-- begin INFORMATION SUPPLIED --
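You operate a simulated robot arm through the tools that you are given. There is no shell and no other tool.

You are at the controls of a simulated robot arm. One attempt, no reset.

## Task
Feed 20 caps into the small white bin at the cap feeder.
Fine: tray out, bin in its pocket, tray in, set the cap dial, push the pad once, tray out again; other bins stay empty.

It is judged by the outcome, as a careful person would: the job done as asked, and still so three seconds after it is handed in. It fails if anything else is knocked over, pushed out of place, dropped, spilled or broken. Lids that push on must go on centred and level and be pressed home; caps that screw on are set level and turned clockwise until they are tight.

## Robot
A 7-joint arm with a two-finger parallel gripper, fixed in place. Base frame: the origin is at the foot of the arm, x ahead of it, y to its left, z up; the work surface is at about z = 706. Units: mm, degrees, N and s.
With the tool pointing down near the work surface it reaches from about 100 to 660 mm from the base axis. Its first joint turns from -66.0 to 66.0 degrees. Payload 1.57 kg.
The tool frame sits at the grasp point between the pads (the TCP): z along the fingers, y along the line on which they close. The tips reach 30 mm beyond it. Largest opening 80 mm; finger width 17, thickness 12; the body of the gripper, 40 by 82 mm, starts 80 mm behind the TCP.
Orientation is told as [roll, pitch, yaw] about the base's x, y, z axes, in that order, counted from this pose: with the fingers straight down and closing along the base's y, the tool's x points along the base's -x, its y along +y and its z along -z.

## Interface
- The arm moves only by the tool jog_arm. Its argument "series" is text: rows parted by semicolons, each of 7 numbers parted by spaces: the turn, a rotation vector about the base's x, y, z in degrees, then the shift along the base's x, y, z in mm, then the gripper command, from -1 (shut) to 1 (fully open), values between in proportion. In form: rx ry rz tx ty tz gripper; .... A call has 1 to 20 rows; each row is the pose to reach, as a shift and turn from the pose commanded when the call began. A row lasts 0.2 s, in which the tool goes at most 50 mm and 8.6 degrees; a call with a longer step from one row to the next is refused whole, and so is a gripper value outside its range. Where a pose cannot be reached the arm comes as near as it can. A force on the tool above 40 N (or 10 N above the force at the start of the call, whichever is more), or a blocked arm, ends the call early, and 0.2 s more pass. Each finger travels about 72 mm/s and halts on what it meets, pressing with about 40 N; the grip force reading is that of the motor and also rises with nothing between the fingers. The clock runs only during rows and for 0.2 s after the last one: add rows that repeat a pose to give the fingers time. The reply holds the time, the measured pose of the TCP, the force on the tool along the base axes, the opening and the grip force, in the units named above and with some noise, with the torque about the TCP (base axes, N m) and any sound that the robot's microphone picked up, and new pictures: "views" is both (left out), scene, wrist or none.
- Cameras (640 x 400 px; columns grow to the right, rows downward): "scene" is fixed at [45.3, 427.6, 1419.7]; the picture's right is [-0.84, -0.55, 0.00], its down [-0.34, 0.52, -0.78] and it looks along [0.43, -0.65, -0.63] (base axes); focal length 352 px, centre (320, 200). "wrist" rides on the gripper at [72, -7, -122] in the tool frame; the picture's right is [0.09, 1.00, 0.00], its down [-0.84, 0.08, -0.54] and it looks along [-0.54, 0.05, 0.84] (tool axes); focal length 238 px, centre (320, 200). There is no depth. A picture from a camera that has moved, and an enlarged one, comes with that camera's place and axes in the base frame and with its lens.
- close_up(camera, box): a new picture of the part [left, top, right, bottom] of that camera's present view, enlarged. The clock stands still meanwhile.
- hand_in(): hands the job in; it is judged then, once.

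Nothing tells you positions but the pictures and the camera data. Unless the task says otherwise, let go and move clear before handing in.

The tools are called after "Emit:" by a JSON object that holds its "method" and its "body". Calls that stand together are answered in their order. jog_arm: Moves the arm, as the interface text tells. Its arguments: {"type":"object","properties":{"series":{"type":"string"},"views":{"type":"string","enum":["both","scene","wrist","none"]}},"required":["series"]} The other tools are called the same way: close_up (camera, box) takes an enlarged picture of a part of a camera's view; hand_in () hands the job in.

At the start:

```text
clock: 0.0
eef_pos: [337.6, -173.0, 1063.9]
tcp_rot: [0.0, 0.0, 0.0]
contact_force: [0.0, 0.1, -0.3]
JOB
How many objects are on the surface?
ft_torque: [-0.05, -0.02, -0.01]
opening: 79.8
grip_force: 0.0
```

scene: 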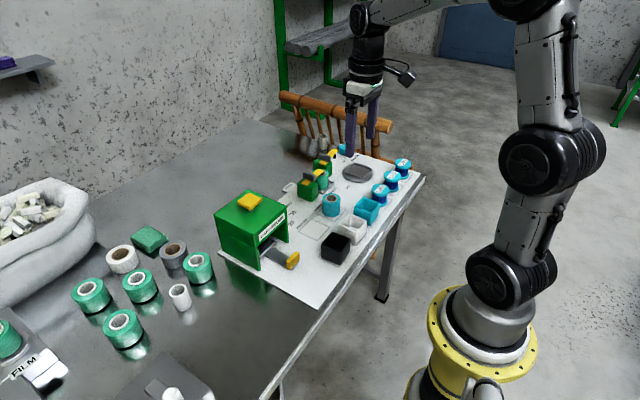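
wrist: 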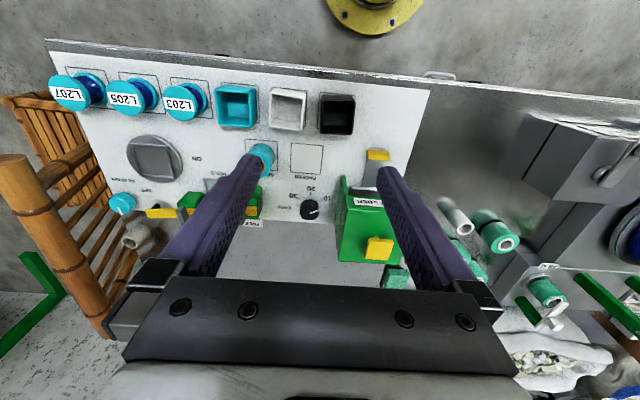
-- end INFORMATION SUPPLIED --
■ **SET PROBLEM**: Transcribe precisely the lines between the one that contains "You are at the" and the one that contains "With the tool", counting those two lines as part of the range.

■ **EXPECTED ANSWER**:
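You are at the controls of a simulated robot arm. One attempt, no reset.

## Task
Feed 20 caps into the small white bin at the cap feeder.
Fine: tray out, bin in its pocket, tray in, set the cap dial, push the pad once, tray out again; other bins stay empty.

It is judged by the outcome, as a careful person would: the job done as asked, and still so three seconds after it is handed in. It fails if anything else is knocked over, pushed out of place, dropped, spilled or broken. Lids that push on must go on centred and level and be pressed home; caps that screw on are set level and turned clockwise until they are tight.

## Robot
A 7-joint arm with a two-finger parallel gripper, fixed in place. Base frame: the origin is at the foot of the arm, x ahead of it, y to its left, z up; the work surface is at about z = 706. Units: mm, degrees, N and s.
With the tool pointing down near the work surface it reaches from about 100 to 660 mm from the base axis. Its first joint turns from -66.0 to 66.0 degrees. Payload 1.57 kg.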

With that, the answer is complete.